Douglass, with some help from his master’s son’s wife, Sophie Auld in Baltimore, the Bible, some friendly white boys in Baltimore, and a book he poured over called The Columbian Orator, taught himself to read and speak, as an orator speaks, with power and effective rhetoric while he was still a slave. Eventually Douglass (born Fred Bailey) escaped north and fell into the helpful hands of some very active abolitionists, who dedicated themselves to speaking and writing against using any humans as slaves. He renamed himself after Clan Douglas from Walter Scott’s poem Lady of the Lake, because he liked their strength, and added an ‘s’ to make the name his own, says Blight. Late in the slave days of Douglass his master died and his estate was broken up. Since slaves were considered property all the master’s slaves were put on display and examined by other slave owners, purchased and hauled away like furniture, or tillers. While Douglass already understood that slavery was wrong, this atrocity imprinted graphically on his mind, along with a memory of being allowed in to visit his mother before she died. Frederick Douglass never knew his birth day and when slavery was done he went to see the Aulds who remained, but no one could enlighten him.

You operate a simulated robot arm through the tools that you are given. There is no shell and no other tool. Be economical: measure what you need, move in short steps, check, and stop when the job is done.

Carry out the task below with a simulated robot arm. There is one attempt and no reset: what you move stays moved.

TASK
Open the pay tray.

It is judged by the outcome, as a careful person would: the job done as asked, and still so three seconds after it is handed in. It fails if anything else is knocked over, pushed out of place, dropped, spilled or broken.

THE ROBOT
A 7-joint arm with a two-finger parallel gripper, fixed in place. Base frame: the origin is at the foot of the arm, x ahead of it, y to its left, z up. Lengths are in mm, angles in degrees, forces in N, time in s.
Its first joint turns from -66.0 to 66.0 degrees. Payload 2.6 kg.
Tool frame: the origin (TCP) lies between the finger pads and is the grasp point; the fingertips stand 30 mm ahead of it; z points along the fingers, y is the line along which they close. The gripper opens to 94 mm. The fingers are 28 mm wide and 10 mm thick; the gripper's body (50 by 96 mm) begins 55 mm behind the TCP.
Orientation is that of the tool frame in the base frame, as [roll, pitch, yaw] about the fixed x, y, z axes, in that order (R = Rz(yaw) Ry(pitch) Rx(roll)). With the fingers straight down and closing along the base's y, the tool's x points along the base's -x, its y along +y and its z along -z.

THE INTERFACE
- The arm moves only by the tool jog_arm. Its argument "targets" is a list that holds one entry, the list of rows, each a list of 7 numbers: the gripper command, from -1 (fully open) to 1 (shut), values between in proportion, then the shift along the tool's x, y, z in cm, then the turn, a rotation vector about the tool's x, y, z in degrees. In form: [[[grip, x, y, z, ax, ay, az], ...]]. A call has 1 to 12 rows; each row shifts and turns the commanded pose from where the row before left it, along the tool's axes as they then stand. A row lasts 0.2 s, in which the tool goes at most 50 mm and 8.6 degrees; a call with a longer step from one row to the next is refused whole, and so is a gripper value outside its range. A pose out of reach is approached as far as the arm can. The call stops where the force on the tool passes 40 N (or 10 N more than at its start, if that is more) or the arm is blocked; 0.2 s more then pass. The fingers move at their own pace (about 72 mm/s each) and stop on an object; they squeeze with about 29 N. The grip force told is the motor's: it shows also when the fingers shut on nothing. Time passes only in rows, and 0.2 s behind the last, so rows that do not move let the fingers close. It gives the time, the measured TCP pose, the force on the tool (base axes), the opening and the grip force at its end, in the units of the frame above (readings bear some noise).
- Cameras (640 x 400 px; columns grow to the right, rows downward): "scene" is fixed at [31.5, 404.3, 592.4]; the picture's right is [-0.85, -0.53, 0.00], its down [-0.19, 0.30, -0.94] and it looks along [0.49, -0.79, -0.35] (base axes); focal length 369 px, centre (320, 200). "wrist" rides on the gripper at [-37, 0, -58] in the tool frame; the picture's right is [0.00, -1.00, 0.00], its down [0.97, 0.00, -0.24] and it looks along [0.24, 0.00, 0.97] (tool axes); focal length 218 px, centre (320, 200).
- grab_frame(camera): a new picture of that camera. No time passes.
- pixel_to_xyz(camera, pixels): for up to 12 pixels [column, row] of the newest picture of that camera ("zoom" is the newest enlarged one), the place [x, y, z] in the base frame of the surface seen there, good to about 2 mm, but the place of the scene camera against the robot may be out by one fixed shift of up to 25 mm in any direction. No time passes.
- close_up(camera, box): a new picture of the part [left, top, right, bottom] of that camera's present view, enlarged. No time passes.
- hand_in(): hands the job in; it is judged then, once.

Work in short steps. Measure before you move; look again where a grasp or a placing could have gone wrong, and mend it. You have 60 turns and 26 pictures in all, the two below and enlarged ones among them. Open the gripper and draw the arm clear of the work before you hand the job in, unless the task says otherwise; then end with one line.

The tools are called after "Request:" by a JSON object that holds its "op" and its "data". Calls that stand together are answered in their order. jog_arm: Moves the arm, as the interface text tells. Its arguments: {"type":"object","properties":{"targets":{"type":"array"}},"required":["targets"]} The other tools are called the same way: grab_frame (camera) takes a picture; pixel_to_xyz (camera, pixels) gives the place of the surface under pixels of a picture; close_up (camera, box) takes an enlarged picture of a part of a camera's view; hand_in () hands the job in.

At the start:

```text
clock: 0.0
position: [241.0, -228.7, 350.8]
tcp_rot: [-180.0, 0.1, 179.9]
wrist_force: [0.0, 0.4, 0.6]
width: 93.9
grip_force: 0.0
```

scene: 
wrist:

I will not tell you all the names of every abolitionist Douglass met because he knew all of his contemporaries. He was in demand as an orator who used Biblical cadences and even humor to insist that no man should be owned by any other man, that only freedom for all would suit the idealism of the American republic. There were often disputes among abolitionists about whether to advocate peaceful protest or a more robust activism so friends were made and lost and even Douglass changed his views on this, but, even so, Douglass’s focus on freedom and equality for all of the people being held as slaves propelled him through the next 6o years, with time out for a few jobs in the government after the Civil War. Douglass traveled and spoke constantly, first widely in the North and Midwest sections of America, passed from church to church and abolitionist to abolitionist for his own safety, in England, and Ireland, and Scotland (where slavery was already illegal), and again in America.
He spoke up before the Civil War, all throughout the Civil War when he also fought to have black soldiers who would fight for their own emancipation, and he could not rest in the disheartening aftermath of emancipation. He became owner/publisher/writer of a newspaper which included articles from most of the other activists in the anti-slavery movement. He wrote books, autobiographical in content, still in print today and still popular. He struggled constantly to support himself and his family. His wife Anna (Murray), who was born free, and his young children kept a home base that Douglass rarely got to enjoy. He was propelled by his mission and could not sit and rusticate.
Many wealthy abolitionists contributed to keeping Douglass’s newspaper alive and in that way helped support his family. Eventually he moved his family to Rochester, NY. Anna’s garden in Rochester was extensive, productive, and apparently lovely. Some of Douglass’s best friends in the cause and financial supporters were female activists. At least two of these women spent time staying at the Douglass home in Rochester. Ottilie Assing a well-educated German woman, seemed to have been enamored of Douglass and spent summers at the Douglass homes in both Rochester and later in the family home near Washington, DC. Blight found no descriptions of any untoward intimacies that survived, although it is possible to imagine that there may have been some, perhaps when Douglass went to stay at times with Ottilie and her circle. Anna Douglass left no clues about how she felt about these visitors, but Ottilie sometimes complained about Anna.
There is such a wealth of detail in Blight’s biography that if you really want to know Frederick Douglass you need to read Blight’s well-documented book. I will say that I became very nervous about what would happen when Reconstruction was undermined by the assassination of Lincoln (who Douglass knew personally and who he was able to influence and educate about the true conditions of slavery) and the rapid acceptance of former slave states back into the Union. I knew what atrocities ensued and I dreaded watching Douglass’s heart break when emancipation became violent racism. But Douglass was a man of his times and more pragmatic than me. He hated the violence, but he tried to keep the nation on a path to granting equality to freed slaves. He celebrated the 15 th Amendment with a Jubilee even as he grieved the bloodshed, the terrorism, and the lynching that turned the South into a death trap for black folks who tried to exercise their new right to vote. So many battles still to be fought.
But in his final years, even as Frederick Douglass traveled and spoke as often as his health would allow, even as he faced the disapproval from both citizens and family when he married (after the death of Anna) a younger white woman, Helen Pitts, who he had worked with in Washington, even as he represented the federal government in Haiti, – he won the fame and reverence that he had earned in a lifetime of dedication to fighting for the freedom he did not have, for both himself and every black man. Douglass knew women who fought for the rights of women. He knew Susan B Anthony and Elizabeth Cady Stanton, but he was not distracted. The needs of slaves were more pressing in his mind and I don’t think most of us would argue with this focus. When Douglass died in 1895, “the Hutchinson Family Singers, who had many times appeared with Douglass, sang ‘Dirge for a Soldier’: ‘Lay him low, lay him low/Under the grasses or under the snow: /What cares he? He cannot know./Lay him low, lay him low.” – page 753.
I will say that I did not actually read this book; I studied it. The author’s words were so compelling and so impelling that I could not think of rephrasing them. The way the story is told is just as essential to understanding Frederick Douglass as the facts themselves are. It was a pleasure to spend these many hours with Mr. Douglass and the travails and joys of his life. I was told he was a great man, now I know why he was considered a great man. Frederick Douglass would possibly understand the refresher course we are experiencing in racism in America because it has never really been put to rest. But he was enough of an optimist to hope that this might be the last hurrah for white supremacy.